Bagyo Prasetyo nara sumber yang merupakan Profesor Riset bidang arkeologi prasejarah Puslitarkenas memaparkan mengenai migrasi di Indonesia pada masa lampau. Migrasi di Indonesia berlangsung sejak 2,5 juta tahun yang lalu yakni kedatangan migrasi manusia purba Homoerectus (manusia yang berdiri tegak) dari Afrika (out of Africa). Kedatangan migrasi terus berlangsung sampai dengan 2 juta hingga 4.000 tahun yang lalu. Sekitar 4.000 tahun yang lalu berlangsung migrasi penduduk besar-besaran ke Kepulauan Nusantara, mereka disebut Penutur Austronesia. Mereka menguasai lebih dari setengah belahan bumi yaitu dari Formosa di utara sampai Indonesia di selatan, serta Madgaskar di barat hingga Oseania di bagian timur.

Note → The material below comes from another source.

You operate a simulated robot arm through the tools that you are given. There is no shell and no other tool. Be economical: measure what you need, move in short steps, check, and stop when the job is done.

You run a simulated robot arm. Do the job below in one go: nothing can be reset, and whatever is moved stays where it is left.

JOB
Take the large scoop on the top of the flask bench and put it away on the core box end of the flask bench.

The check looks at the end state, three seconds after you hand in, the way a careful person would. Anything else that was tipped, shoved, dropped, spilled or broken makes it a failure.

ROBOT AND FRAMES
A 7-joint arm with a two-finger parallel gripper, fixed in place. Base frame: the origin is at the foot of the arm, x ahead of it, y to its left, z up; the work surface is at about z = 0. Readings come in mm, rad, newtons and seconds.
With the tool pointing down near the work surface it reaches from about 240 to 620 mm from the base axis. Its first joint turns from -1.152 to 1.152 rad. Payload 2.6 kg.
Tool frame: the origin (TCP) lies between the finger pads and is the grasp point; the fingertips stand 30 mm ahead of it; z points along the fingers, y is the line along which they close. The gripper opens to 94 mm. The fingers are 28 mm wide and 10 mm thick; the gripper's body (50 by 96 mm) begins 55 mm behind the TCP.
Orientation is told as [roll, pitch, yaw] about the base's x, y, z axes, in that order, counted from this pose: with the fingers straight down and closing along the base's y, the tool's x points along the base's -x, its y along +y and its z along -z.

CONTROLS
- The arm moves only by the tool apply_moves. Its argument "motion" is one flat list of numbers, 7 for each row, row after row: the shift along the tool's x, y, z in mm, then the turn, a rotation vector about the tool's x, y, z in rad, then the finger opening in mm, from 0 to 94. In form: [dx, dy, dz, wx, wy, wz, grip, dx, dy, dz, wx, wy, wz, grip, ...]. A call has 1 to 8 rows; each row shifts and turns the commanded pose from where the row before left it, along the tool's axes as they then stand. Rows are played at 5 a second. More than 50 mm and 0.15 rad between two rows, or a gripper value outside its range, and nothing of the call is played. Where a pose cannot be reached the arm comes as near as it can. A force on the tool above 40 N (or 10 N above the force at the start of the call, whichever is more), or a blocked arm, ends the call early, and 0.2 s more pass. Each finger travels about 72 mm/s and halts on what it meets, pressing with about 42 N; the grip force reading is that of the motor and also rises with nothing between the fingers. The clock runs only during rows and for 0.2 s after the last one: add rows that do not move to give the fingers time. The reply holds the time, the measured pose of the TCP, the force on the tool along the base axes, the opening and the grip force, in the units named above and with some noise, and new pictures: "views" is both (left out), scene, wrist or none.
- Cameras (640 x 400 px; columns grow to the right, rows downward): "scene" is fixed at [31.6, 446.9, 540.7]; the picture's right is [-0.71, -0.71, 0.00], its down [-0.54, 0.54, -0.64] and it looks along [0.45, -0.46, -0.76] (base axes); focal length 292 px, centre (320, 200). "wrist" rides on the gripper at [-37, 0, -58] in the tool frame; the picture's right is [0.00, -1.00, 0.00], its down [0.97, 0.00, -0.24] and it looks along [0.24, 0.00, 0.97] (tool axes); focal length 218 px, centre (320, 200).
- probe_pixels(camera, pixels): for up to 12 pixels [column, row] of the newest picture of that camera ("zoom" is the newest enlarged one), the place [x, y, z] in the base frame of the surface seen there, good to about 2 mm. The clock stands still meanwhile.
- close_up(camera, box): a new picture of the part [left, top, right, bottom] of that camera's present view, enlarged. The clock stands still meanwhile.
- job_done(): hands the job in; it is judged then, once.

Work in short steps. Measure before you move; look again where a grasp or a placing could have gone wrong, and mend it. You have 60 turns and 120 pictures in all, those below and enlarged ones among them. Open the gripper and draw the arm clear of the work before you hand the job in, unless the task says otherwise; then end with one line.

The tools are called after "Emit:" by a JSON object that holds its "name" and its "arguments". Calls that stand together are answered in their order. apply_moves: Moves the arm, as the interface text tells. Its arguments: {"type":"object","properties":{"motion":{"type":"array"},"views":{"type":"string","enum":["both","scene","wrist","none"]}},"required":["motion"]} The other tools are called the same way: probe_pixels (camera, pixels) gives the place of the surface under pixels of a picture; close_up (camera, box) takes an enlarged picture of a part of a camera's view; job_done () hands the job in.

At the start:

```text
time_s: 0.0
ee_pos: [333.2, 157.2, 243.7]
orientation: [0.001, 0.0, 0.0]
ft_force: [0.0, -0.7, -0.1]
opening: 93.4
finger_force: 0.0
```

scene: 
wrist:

Selain oleh para peneliti dari Puslitarkenas juga hadir Veronique Degroot peneliti asing dari Ecole Francaise d’Extreme-Orient sebagai nara sumber. Veronique sudah beberapa tahun melakukan penelitian arkeologi kerja sama denga Puslitarkenas. Dalam kesempatan seminar tersebut Bagyo Prasetyo dan Veronique Degroot selanjutnya menjelaskan Penutur Austronesia mulai hidup menetap membentuk perkampungan, melakukan domestikasi bercocok tanam / pertanian, menciptakan pembuatan tembikar, domestikasi hewan, mempopulerkan pelayaran- perdagangan hingga terbentuknya jalur sutra dan jalur rempah-rempah. Tradisi Penutur Austronesia itulah yang berlangsung seperti pada masa sekarang. Migrasi Penutur Austronesia membawa globalisasi budaya seperti pada kesamaan bahasa di Filipina dan Indonesia (Austronesia). Migrasi dan globalisasi pada masa lalu itulah selanjutnya membentuk keragaman bangsa Indonesia hingga masa sekarang kini. bangsa Indonesia adalah bangsa yang majemuk multi kultural
Menjelang awal Masehi globalisasi perdagangan terus berlanjut di wilayah Asia Tenggara dan Asia pada umumnya. Antara India-Asia Tenggara-Cina berlangsung interaksi budaya hingga berperan bagi masuknya agama-agama besar. Proses migrasi itulah menurut Bagyo Prasetyo memberi kontribusi bagi bangsa Indonesia sebagai bangsa yang majemuk. Sonny Wibisono sependapat dengan Bagyo Prasetyo.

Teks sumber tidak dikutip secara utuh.